Mr. Trump moved on, pointing out that Mr. McGahn had never told him that he was going to resign over the order to fire the special counsel. Mr. McGahn acknowledged that that was true but said that he had told senior White House officials at the time that he was going to quit.

It is not clear how the confrontation was resolved. Mr. McGahn has stayed on as White House counsel, one of the few senior administration officials who has been with the president since the campaign.

Mr. Priebus met with the president in the West Wing in December, according to the people with knowledge of their encounter. Allies of Mr. Priebus, who left the White House in July 2017, have cautioned him to keep his distance. But Mr. Priebus, who is seeking to build a law practice as a Washington power broker who can open doors for clients, has maintained contact and occasionally visited the White House to see Mr. Trump and his own replacement, Mr. Kelly.

Mr. Trump brought up Mr. Priebus’s October interview with the special counsel’s office, the people said, and Mr. Priebus replied that the investigators were courteous and professional. He shared no specifics and did not say what he had told investigators, and the conversation moved on after a few minutes, those briefed on it said. Mr. Kelly was present for that conversation as well, and it was not clear whether he tried to stop the discussion.

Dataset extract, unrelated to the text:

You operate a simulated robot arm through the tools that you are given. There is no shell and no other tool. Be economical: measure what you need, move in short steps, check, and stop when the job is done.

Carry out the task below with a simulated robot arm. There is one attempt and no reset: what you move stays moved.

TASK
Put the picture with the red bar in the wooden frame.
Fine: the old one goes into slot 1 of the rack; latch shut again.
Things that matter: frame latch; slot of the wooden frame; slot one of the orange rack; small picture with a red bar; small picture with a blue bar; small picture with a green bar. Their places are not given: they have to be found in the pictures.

It is not illegal for the subject of an investigation to learn what witnesses have told investigators. But that is usually done through lawyers for the people involved because their communications are often shielded from prosecutors because of attorney-client privilege. In organized crime and complex white-collar investigations, prosecutors often ask witnesses whether they have spoken to the person under investigation to determine whether they are coordinating their stories.

Mr. Priebus has had a long and complicated relationship with the president. He was one of the few who publicly defended Mr. Trump after the Times article about his attempt to fire Mr. Mueller, which cited the president’s view that Mr. Mueller had too many conflicts to be the special counsel.

“He expresses concerns with the conflicts, but I never heard the idea or the concept that this person needed to be fired,” Mr. Priebus said last month in an interview on NBC’s “Meet the Press.” “I never felt it was relayed to me that way, either. And I would know the difference between a level 10 situation as reported in that story and what was reality. And it just — to me, it wasn’t reality.”